● REQUIRED TASKS
1 - Repeat the span of the text shown whose first words are "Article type" and whose last words are "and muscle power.".
2 - Please continue the text shown.

● TEXT SHOWN
Missing the wood for the trees: clinically relevant outcome measures in traumatic brain injury rehabilitation, a review of reviews

Article type
Authors
Viswanathan A1, Samuelkamaleshkumar S2, Senthilvelkumar T2
1South Asian Cochrane Network and Centre, India
2Christian Medical College, India
Abstract
Background: The Cochrane Handbook suggests that “indirect or surrogate outcome measures are potentially misleading and should be avoided or interpreted with caution because … many interventions reduce the risk for a surrogate outcome but have no effect or have harmful effects on clinically relevant outcomes, and some interventions have no effect on surrogate measures but improve clinical outcomes”. This is very relevant to the field of neurorehabilitation, where tangible clinical end points that matter to the patients, such as functional independence, return to work and community integration should be preferred over surrogate measurements such as cognition, spasticity, and muscle power.

● PROVIDED MATERIAL

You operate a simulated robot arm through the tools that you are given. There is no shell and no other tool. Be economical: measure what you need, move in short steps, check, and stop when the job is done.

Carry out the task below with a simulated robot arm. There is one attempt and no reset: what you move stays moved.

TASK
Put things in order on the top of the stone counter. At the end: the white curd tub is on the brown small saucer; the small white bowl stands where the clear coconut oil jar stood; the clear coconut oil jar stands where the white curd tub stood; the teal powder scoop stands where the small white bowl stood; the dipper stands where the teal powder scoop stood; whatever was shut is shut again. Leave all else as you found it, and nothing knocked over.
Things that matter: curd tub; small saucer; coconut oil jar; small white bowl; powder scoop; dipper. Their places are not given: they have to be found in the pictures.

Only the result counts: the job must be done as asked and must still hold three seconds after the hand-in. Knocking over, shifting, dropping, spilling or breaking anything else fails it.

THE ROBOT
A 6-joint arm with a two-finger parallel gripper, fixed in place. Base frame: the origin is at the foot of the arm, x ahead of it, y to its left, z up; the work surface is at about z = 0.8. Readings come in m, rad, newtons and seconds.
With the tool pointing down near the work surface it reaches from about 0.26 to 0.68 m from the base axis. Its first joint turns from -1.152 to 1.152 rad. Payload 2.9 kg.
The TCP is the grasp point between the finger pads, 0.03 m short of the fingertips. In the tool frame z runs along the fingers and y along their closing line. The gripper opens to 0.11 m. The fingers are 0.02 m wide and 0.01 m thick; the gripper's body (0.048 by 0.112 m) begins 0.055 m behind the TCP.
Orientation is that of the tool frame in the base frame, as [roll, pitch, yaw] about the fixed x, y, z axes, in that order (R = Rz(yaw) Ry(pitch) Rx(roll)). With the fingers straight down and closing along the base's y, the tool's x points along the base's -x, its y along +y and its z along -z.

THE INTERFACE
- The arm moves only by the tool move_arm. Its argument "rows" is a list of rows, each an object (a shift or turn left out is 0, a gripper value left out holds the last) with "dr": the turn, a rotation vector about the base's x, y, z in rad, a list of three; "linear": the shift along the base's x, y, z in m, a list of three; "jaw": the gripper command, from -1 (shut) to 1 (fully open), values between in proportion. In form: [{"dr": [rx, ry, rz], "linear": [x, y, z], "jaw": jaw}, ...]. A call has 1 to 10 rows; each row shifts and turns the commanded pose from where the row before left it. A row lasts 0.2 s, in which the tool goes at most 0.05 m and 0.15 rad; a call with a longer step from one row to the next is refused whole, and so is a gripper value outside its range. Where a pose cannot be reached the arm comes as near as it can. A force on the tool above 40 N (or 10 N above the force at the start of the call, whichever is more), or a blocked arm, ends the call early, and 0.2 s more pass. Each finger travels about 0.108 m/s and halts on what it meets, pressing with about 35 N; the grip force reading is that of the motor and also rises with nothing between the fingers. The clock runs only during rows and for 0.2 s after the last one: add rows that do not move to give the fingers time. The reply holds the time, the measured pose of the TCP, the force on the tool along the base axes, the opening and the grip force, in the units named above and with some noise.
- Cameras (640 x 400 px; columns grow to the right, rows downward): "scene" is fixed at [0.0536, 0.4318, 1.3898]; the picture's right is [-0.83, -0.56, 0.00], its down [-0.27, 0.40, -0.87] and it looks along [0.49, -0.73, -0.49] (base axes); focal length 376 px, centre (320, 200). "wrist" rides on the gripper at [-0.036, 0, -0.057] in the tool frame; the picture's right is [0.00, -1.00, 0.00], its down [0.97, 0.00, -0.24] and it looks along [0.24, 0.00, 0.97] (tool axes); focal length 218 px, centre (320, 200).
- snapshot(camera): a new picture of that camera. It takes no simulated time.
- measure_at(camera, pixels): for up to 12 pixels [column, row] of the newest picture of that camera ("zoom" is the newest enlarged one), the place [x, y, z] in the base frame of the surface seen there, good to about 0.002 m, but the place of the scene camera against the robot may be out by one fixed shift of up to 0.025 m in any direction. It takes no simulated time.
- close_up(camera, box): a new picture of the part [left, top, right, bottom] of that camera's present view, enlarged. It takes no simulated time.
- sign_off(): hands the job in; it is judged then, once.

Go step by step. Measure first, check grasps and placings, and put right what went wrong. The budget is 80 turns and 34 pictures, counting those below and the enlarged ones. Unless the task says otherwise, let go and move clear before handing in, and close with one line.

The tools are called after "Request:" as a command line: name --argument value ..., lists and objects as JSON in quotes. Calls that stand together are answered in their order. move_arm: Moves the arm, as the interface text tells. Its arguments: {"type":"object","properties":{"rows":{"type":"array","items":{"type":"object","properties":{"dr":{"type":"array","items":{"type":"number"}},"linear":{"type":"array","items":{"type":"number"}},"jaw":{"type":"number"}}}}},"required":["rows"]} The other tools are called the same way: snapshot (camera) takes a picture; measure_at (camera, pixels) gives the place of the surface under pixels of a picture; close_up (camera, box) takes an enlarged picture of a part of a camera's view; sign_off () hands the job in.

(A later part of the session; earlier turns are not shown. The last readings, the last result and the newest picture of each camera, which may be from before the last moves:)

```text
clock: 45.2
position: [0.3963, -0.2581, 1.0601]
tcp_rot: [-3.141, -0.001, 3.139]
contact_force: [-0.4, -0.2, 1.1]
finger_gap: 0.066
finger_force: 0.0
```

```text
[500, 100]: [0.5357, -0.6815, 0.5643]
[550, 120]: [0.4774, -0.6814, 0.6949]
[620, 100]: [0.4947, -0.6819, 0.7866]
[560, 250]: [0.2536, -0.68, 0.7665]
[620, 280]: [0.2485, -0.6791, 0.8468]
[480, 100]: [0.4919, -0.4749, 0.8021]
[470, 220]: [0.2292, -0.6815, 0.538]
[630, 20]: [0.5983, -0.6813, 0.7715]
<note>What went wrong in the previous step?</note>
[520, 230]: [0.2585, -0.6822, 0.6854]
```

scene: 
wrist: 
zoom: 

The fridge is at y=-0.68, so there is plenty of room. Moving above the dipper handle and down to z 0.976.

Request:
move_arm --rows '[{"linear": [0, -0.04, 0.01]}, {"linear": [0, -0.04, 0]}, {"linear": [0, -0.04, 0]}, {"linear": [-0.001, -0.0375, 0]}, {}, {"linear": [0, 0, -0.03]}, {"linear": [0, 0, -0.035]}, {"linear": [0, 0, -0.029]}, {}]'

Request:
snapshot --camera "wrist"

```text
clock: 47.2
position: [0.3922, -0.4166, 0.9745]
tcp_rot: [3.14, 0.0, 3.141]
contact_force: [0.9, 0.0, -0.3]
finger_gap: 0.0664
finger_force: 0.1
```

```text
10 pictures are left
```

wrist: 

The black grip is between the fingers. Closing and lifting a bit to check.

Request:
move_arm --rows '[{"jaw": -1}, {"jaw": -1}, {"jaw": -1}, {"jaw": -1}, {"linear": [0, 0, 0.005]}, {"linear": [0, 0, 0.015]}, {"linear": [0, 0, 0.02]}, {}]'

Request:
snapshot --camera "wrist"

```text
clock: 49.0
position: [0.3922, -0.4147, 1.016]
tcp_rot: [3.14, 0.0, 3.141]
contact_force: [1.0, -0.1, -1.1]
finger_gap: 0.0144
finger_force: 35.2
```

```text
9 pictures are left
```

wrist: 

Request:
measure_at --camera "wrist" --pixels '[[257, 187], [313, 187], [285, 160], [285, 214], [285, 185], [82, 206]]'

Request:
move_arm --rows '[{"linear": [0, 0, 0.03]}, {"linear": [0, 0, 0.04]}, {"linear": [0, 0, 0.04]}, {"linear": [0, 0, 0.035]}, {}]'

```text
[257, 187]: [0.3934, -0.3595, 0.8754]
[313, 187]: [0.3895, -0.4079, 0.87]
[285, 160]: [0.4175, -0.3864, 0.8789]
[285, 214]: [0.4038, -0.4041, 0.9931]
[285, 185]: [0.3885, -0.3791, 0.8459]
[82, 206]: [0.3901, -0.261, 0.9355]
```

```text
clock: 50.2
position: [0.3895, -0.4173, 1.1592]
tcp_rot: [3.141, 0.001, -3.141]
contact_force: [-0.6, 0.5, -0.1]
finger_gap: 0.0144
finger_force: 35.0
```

● ANSWER LIST
1 -
Article type
Authors
Viswanathan A1, Samuelkamaleshkumar S2, Senthilvelkumar T2
1South Asian Cochrane Network and Centre, India
2Christian Medical College, India
Abstract
Background: The Cochrane Handbook suggests that “indirect or surrogate outcome measures are potentially misleading and should be avoided or interpreted with caution because … many interventions reduce the risk for a surrogate outcome but have no effect or have harmful effects on clinically relevant outcomes, and some interventions have no effect on surrogate measures but improve clinical outcomes”. This is very relevant to the field of neurorehabilitation, where tangible clinical end points that matter to the patients, such as functional independence, return to work and community integration should be preferred over surrogate measurements such as cognition, spasticity, and muscle power.

2 -
Objectives:
1. To analyze proportions of clinically relevant outcome measures versus surrogate outcomes reported in Cochrane Systematic Reviews (CSRs) on rehabilitation interventions following traumatic brain injury (TBI).
2. To analyze the proportion of individual trials in these CSRs that report clinical outcomes.
Methods: The Cochrane Library was searched for CSRs on rehabilitation interventions following traumatic brain injury. Exclusion criteria were non-traumatic etiology, and pharmacological interventions. Three authors analyzed the search results. Outcomes were extracted and categorized as clinically relevant or surrogate.
Results: Thirty-seven CSRs related to TBI were screened, five met the inclusion criteria: 18 out of 49 outcomes (37%) enlisted in five CSRs were clinically relevant outcomes; the rest were surrogate outcomes. A total of 17 trials were included in these reviews. Eight trials from two CSRs (47%) had reported at least one clinically relevant outcome. In the remaining three CSRs, no study reported any clinically relevant outcome. Meta-analysis was not done in any of the five CSRs.
Conclusions: Less than half of the outcomes reported in CSRs on TBI rehabilitation were clinically relevant. More than half of the trials included in these reviews did not report any clinically relevant outcome measure.